The end of the year is the year is intense for smart speakers like Amazon’s Echo and Google Home, and Q4 is absolutely the bumper sales quarter, as people rush to get their first (or second, third, fourth…) talking speaker for Christmas.
Many people are going to be interacting with a smart speaker for the first time this Christmas, so improvements to the capabilities of those speakers’ voice assistants (especially for music) are notable, to say the least. So its time to focus on to Amazon Alexa’s latest new features, which add to its music-discovery capabilities in an interesting way.
Amazon is primarily trying to stick to a proper conversation: rather than making a single request (‘Alexa, play Drake’ or ‘Alexa, play Christmas songs’ etc) people will not be able to start a request with ‘Alexa, help me find…’. For example, ‘help me find dinner music’ or ‘help me find a holiday playlist’. Alexa will then ask some more questions to fine-tune whatever it eventually plays in response.
Amazon is also expected to soon launch an ‘Alexa, recommend some new music’ command as well as ‘Alexa, what should I play?’ – in both cases, Alexa will also follow up with more questions, using the answers and its existing data on your listening habits to refine its recommendations. Meanwhile, new commands including ‘Alexa, I like this song’ and ‘Alexa, I don’t like this’ will also help people to tune Alexa’s understanding of their tastes – complete with a follow-up ‘Alexa, play music I like’ command to focus playback on songs that have this seal of approval and a personal touch.

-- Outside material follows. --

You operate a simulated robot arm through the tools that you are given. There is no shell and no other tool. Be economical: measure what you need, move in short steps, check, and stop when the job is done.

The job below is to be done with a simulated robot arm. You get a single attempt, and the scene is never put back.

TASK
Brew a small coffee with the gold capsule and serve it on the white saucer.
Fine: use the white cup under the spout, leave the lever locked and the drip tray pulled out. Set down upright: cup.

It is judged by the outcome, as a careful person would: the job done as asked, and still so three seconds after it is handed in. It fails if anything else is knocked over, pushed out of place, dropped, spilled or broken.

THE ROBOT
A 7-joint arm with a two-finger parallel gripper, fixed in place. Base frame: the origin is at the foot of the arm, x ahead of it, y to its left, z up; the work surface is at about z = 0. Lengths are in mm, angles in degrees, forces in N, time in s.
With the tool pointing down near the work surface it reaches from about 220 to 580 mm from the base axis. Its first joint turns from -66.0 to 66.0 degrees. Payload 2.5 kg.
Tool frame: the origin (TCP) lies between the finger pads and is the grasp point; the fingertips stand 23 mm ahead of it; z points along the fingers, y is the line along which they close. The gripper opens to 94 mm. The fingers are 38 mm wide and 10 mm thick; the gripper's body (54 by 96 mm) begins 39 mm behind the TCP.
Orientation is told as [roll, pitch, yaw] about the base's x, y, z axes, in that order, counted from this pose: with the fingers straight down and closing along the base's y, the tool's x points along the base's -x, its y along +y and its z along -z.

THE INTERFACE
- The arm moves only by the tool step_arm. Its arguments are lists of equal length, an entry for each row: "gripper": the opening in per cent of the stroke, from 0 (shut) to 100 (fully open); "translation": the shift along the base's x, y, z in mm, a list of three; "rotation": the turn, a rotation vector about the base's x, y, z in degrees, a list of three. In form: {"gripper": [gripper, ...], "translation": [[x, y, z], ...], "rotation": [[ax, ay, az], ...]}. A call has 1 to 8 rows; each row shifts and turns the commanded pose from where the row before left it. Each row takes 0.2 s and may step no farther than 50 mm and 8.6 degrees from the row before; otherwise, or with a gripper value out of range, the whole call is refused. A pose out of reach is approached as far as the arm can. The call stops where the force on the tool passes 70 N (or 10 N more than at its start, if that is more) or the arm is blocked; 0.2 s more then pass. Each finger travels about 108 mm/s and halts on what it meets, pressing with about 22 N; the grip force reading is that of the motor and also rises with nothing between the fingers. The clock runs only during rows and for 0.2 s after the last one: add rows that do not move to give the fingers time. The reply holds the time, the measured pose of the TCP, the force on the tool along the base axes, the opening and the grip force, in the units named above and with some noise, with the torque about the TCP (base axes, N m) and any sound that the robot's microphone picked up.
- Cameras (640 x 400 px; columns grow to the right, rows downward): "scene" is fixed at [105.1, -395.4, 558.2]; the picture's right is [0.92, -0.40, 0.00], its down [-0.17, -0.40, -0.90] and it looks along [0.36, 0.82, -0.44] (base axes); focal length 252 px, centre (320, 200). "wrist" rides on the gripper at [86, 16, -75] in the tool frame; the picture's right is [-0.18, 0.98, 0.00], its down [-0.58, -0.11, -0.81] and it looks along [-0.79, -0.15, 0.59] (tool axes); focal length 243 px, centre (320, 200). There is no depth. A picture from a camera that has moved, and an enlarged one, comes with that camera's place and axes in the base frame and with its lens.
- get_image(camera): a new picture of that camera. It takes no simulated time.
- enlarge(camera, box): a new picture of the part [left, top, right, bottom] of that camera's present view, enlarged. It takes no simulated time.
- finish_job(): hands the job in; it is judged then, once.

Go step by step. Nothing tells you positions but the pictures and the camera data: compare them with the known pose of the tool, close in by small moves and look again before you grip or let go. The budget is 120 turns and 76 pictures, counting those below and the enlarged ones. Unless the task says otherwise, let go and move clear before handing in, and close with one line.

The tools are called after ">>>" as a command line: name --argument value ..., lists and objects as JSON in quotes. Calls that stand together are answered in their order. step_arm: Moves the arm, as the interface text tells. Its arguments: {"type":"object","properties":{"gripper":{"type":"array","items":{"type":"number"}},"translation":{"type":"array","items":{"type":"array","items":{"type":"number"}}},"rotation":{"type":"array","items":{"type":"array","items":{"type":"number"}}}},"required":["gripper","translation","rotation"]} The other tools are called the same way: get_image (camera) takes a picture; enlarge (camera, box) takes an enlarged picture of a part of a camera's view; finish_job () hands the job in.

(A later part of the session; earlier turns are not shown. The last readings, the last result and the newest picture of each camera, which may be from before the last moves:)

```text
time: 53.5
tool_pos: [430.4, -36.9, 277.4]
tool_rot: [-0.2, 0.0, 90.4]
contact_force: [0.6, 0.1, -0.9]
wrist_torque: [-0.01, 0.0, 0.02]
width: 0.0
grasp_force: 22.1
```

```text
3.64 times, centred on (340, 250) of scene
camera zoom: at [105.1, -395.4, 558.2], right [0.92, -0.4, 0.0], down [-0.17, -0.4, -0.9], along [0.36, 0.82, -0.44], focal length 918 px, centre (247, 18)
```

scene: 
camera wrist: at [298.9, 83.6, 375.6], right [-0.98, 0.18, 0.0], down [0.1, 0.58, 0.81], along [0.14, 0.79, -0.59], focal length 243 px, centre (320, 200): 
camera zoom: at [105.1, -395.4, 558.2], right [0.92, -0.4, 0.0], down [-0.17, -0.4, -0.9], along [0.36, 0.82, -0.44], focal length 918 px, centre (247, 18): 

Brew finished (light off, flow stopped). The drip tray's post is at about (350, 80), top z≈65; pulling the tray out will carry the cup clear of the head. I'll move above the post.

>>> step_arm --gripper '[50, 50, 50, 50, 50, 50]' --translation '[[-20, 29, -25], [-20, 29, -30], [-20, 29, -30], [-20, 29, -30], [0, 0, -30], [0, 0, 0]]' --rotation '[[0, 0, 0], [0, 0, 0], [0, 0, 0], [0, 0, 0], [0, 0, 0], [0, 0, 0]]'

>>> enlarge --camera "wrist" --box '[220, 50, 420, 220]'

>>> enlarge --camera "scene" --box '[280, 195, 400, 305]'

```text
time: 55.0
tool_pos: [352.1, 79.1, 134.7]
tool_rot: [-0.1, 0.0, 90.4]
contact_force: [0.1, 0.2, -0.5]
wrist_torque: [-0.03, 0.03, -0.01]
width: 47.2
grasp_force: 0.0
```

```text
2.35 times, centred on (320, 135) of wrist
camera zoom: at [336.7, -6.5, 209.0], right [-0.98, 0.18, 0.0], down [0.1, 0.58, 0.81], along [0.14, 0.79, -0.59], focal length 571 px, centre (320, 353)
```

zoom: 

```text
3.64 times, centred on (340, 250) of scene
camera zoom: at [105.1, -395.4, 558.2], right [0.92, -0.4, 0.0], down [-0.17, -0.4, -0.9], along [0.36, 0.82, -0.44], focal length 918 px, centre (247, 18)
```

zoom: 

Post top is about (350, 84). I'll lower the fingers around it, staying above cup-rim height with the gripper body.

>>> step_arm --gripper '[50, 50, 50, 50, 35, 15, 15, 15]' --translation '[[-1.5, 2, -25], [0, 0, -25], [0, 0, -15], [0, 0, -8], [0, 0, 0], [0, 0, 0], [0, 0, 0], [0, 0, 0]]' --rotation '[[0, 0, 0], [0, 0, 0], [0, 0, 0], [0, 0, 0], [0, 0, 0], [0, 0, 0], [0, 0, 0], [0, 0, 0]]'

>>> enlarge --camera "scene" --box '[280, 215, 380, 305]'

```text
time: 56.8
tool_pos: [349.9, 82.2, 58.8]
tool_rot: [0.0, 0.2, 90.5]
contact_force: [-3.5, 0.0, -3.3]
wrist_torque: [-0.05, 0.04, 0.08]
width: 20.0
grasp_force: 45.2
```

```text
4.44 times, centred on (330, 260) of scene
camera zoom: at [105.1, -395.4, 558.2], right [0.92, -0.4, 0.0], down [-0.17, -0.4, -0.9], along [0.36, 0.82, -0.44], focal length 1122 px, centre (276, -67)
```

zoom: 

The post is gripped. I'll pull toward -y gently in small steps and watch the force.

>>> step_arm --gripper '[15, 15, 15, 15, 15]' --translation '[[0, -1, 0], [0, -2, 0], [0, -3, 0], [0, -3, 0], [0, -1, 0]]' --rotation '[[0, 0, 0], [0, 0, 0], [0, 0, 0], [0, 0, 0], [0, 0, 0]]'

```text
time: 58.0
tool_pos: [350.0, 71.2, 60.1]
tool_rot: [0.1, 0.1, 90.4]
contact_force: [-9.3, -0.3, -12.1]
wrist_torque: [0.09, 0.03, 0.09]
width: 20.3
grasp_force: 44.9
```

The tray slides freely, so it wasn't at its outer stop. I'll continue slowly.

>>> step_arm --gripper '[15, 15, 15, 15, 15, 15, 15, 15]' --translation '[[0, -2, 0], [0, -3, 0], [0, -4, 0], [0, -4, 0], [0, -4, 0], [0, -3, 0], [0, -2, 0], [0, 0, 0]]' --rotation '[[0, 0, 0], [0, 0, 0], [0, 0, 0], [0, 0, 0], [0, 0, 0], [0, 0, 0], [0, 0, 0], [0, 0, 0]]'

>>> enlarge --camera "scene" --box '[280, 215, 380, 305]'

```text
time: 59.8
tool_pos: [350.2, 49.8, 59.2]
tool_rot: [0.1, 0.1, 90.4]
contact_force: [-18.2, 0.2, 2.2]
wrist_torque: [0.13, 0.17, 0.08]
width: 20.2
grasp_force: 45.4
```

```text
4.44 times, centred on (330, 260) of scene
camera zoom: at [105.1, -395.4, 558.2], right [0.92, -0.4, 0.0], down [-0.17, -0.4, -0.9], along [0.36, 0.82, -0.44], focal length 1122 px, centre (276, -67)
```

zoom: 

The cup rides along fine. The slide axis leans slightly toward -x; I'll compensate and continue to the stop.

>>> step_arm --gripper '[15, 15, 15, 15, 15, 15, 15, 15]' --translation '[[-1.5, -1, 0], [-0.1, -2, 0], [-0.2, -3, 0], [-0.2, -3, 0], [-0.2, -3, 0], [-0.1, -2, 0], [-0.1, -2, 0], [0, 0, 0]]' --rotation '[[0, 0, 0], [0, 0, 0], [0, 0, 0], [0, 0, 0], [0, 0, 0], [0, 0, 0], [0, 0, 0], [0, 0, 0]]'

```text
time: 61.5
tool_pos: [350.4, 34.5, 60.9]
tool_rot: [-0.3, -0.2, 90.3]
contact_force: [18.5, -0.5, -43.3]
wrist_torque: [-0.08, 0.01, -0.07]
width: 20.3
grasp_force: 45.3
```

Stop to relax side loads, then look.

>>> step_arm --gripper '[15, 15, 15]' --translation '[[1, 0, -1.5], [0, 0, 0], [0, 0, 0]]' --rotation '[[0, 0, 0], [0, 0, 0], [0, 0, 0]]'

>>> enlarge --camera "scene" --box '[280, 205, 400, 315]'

This is all fun for owners of Echos and other Alexa-powered devices, as is the nudge towards a generic ‘Alexa, play music’ command that will use the new conversational features, as well as that archive of listening data. This is a concept that’s been talked about and explored a lot, from Spotify’s Paul Lamere
dreaming of “a music player where you hit the play button” back in 2014 to Deezer’s early
launch of its ‘Flow’ feature the same year.
Loudest take
In the smart-speaker context, the thought of people’s commands getting simpler and more general, requiring the recommendation algorithms to be even smarter, is a necessary trend. But if you’re one of the growing number of label staff tasked with trying to better understand (if not quite reverse-engineer) these algorithms, or to understand how to give your music the best chance of being chosen by Alexa or Google Assistant, or Siri…as they get more conversational with their users – and smarter about interpreting their listening habits, you've got your job cut out. Smart speakers are going to get more humane and that's as fickle as human beings could be.